町民の期待は高まっている。五十代の女性は「『近くの店は売り切れたので、町で買って送ってくれ』と関東の親類に言われました。『大豊に碁石茶あり!』と全国に広まれば、移住者がもっと来るかもしれません。他の産品も売れるはず」と声を弾ませる。
町にはギンブロウという大豊固有の黒くて甘い豆がある。家庭で食べられていただけだったが、高知市の旅館がロールケーキや大福に加工して、近年売れ始めた。飛行機の機内食にも採用された。同じ大豊固有種と見られる豆は他にもある。紫色のムラサキブロウ、白色のタマゴブロウだ。これらは細々と栽培されているだけだが、売り方次第では第二第三のギンブロウになるだろう。
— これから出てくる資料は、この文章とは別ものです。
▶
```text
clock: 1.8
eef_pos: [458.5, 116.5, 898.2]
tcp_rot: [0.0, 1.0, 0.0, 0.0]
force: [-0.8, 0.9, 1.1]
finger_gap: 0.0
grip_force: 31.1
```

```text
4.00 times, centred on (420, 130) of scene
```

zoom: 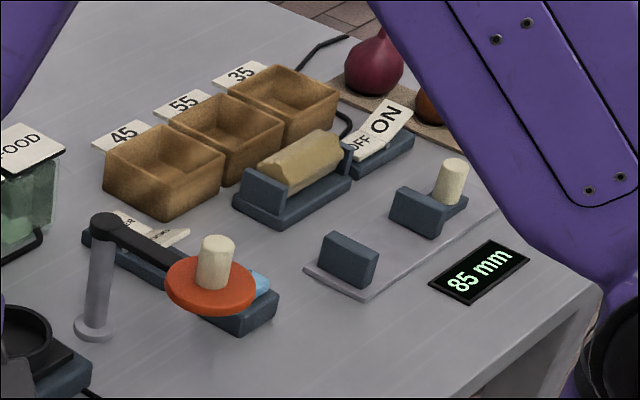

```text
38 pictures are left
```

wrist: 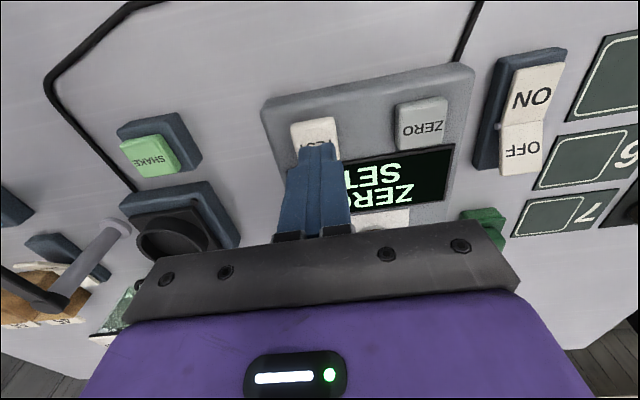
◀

こうした希少な茶や豆は、市場社会から見放されたような町だからこそ、ひっそり生き残ってきた。しかし時代は移り、大量生産の規格品よりも、納得できる逸品を求める人が増えた。希少さが市場価値を高める世の中にもなった。
「今は限界突破が合い言葉です」と大石次長は笑う。たとえ一軒になっても耐え、いくら壁に直面してもくじけなかった人々は挑み続ける。
諦めなければ「限界」はない。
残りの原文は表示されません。